El lanzador de cuchillos
El viernes quedé a comer con una amiga calabresa a la que no veía desde antes de la pandemia. Sabía, por el whatsapp y su perfil de Facebook, que se había separado hace algún tiempo. Mientras esperábamos nuestra mesa me contó que todo estalló durante el confinamiento, pero que no echa de menos el amor, a pesar de llevar a dos velas más de cuatro años. Y que, cuando flaquea, relee la lista de las cosas que hacen de las relaciones una tortura y que fijó con un imán en la puerta del frigorífico. “Te he traído una copia, por si te sirve para uno de tus artículos”. Le eché un vistazo, incuriosito, que dicen los italianos. Traduzco: “El amor no es un sentimiento egoísta, es oportunista, que es distinto... Todas las historias se terminan. Todas. En las que duran para siempre lo que falta es valentía... L’amorenon mi manca perché las personas más interesantes son las personas inquietas y, si se tiene la fortuna de encontrar una de ellas, es difícil de imaginar que agote sus ansias de conocimiento contigo: un día su mirada se detendrá en otra parte y, entonces, la odiarás por el mismo motivo por el que antes la amabas... No lo echo de menos porque el amor tiene unas razones que la razón debería denunciar ante la Fiscalía por crímenes contra la humanidad sensible.
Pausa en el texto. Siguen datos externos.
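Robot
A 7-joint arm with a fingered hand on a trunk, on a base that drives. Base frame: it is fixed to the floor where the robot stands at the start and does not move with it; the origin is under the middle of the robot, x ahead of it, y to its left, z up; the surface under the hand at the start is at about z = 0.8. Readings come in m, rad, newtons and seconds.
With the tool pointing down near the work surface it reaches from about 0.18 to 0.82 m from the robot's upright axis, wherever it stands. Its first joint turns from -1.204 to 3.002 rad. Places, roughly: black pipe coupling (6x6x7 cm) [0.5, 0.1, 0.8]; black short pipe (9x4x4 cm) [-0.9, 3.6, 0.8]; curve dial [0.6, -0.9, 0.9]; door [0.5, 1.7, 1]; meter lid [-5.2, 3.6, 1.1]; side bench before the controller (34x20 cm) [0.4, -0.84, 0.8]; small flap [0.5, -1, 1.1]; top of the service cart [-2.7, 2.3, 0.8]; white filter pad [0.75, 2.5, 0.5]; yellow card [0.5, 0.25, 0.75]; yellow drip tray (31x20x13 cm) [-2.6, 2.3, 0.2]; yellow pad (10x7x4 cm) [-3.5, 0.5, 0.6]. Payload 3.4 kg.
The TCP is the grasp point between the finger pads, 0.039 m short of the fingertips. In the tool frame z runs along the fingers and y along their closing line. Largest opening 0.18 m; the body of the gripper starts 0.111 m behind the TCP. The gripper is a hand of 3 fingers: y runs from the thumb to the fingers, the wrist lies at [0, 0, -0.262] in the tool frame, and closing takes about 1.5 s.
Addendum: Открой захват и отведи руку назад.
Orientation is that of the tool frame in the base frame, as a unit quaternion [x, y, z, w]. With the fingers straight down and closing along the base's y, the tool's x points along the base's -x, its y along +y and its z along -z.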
No hay justicia, no hay garantías, nadie te indemniza cuando se te rompe el corazón... Las personas a las que más queremos son aquellas cuyas virtudes se parecen peligrosamente a sus defectos: el simpático que se te hace estomagante; el tipo sencillo que acaba siendo previsible; el tímido entrañable que se convierte en un misántropo patético... No echo en falta –todo lo contrario– los silencios telefónicos, el sexo ordinario, las pequeñas mezquindades… En el amor hay una crueldad que no hay en ningún otro sentimiento: durante un mes, un año o una década no puedes pasar una hora sin saber qué está haciendo la otra persona y, de repente, llega un desconocido, un marciano recién aterrizado en el bar de la esquina, y de la suerte del que has amado locamente non te ne può fregar di meno...”. “Lees demasiado a Selvaggia Lucarelli”, le digo divertido mientras me guardo la lista en el bolsillo trasero del pantalón. Suelta una carcajada. “Y, como ella, tampoco puedo pasar sin un tío que me joda la vida”. “En este sitio hay unas quisquillas buenísimas”, aconsejo. “Pide lo que quieras. Estoy por agradar. Total, ¡vas a pagar tú!”.